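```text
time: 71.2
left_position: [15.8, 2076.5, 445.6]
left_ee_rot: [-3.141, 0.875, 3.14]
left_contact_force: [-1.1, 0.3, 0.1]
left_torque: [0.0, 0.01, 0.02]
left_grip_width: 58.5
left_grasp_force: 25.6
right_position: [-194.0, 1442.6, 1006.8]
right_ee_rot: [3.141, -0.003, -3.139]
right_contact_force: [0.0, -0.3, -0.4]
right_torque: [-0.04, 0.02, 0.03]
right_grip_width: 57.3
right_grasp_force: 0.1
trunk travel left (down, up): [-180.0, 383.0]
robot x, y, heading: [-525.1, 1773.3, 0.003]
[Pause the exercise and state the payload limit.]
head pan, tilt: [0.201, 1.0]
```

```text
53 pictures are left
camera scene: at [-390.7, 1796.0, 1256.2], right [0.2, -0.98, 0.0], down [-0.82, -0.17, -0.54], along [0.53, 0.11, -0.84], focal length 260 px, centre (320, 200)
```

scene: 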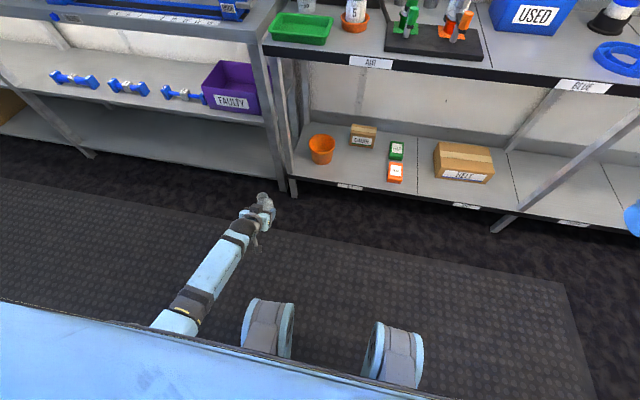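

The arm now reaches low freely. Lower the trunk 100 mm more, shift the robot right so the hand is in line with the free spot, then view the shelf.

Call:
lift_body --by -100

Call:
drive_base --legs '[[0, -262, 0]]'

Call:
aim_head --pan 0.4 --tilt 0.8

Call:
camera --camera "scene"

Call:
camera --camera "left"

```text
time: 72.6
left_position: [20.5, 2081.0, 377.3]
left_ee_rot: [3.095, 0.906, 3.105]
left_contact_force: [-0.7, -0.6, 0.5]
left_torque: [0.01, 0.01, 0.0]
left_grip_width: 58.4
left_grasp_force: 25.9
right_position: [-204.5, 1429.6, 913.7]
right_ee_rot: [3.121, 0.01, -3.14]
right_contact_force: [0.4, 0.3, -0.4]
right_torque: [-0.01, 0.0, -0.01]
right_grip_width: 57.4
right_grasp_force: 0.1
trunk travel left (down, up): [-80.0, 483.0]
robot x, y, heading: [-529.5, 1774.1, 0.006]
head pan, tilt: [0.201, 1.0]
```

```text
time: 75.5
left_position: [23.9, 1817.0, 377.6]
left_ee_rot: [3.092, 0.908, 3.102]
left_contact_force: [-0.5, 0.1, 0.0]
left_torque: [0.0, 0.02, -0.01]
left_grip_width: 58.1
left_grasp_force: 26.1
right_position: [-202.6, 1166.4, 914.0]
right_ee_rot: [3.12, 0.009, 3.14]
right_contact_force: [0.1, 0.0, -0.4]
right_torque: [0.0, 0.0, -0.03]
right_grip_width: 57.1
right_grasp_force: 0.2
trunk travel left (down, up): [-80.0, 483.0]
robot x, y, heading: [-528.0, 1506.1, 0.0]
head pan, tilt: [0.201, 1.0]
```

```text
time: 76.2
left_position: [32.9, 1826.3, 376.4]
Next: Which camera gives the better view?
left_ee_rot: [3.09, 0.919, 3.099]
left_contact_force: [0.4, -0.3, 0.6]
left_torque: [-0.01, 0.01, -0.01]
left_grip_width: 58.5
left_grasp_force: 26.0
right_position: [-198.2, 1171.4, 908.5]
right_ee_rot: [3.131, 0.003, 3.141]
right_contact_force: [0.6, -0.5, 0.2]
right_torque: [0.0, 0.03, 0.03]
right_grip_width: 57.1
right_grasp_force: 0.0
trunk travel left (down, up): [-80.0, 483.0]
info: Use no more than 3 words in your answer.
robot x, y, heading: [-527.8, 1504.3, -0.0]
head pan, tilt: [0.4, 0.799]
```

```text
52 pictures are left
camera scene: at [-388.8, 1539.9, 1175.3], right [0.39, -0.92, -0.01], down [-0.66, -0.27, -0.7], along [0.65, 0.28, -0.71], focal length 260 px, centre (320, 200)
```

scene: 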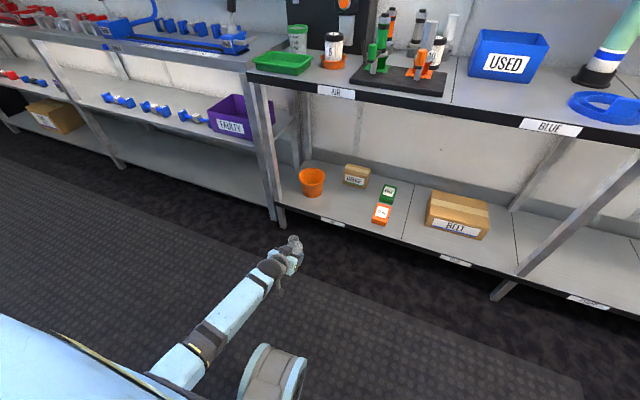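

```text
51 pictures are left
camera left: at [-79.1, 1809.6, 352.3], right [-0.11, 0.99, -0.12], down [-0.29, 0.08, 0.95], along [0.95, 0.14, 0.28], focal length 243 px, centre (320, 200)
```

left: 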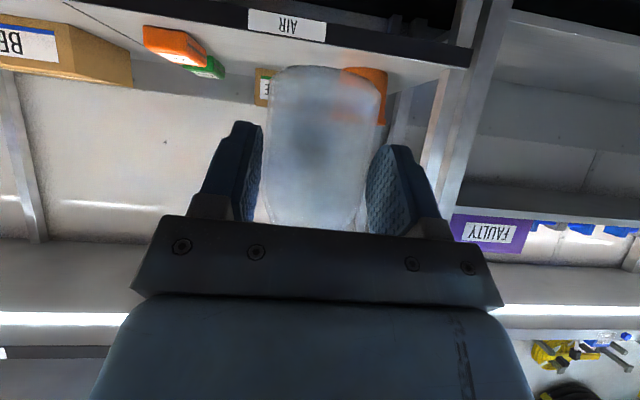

——

Repeat all of the data above word for word, minus the pictures.

Exercise solution ->
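```text
time: 71.2
left_position: [15.8, 2076.5, 445.6]
left_ee_rot: [-3.141, 0.875, 3.14]
left_contact_force: [-1.1, 0.3, 0.1]
left_torque: [0.0, 0.01, 0.02]
left_grip_width: 58.5
left_grasp_force: 25.6
right_position: [-194.0, 1442.6, 1006.8]
right_ee_rot: [3.141, -0.003, -3.139]
right_contact_force: [0.0, -0.3, -0.4]
right_torque: [-0.04, 0.02, 0.03]
right_grip_width: 57.3
right_grasp_force: 0.1
trunk travel left (down, up): [-180.0, 383.0]
robot x, y, heading: [-525.1, 1773.3, 0.003]
[Pause the exercise and state the payload limit.]
head pan, tilt: [0.201, 1.0]
```

```text
53 pictures are left
camera scene: at [-390.7, 1796.0, 1256.2], right [0.2, -0.98, 0.0], down [-0.82, -0.17, -0.54], along [0.53, 0.11, -0.84], focal length 260 px, centre (320, 200)
```

scene: 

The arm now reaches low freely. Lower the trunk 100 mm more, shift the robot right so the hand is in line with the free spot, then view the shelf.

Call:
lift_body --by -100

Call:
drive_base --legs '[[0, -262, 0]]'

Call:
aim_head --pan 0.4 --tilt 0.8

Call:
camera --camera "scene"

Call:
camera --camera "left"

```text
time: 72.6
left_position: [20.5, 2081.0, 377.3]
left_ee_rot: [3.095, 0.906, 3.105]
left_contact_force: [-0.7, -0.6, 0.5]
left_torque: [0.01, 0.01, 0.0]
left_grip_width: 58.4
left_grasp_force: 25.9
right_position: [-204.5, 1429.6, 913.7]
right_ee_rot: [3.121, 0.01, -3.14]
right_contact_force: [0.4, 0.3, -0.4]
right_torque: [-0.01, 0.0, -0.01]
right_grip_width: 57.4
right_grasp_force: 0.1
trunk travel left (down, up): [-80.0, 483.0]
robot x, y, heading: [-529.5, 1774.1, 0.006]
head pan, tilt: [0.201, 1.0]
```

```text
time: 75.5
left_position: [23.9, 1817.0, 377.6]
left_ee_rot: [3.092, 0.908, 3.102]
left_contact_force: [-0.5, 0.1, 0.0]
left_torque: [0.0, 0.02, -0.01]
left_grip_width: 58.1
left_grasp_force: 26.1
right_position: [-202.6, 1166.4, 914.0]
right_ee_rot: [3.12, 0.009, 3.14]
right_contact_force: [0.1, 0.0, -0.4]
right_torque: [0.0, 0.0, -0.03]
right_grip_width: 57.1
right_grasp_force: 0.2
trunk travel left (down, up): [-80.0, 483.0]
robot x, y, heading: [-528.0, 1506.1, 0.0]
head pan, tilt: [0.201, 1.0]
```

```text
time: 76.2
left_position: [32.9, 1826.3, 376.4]
Next: Which camera gives the better view?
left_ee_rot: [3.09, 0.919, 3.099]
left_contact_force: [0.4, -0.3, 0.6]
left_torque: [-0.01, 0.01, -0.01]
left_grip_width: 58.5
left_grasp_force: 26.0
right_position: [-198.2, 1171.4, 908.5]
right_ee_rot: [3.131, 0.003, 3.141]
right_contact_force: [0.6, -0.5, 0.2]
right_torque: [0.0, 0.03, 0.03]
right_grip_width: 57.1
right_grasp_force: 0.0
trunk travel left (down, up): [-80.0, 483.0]
info: Use no more than 3 words in your answer.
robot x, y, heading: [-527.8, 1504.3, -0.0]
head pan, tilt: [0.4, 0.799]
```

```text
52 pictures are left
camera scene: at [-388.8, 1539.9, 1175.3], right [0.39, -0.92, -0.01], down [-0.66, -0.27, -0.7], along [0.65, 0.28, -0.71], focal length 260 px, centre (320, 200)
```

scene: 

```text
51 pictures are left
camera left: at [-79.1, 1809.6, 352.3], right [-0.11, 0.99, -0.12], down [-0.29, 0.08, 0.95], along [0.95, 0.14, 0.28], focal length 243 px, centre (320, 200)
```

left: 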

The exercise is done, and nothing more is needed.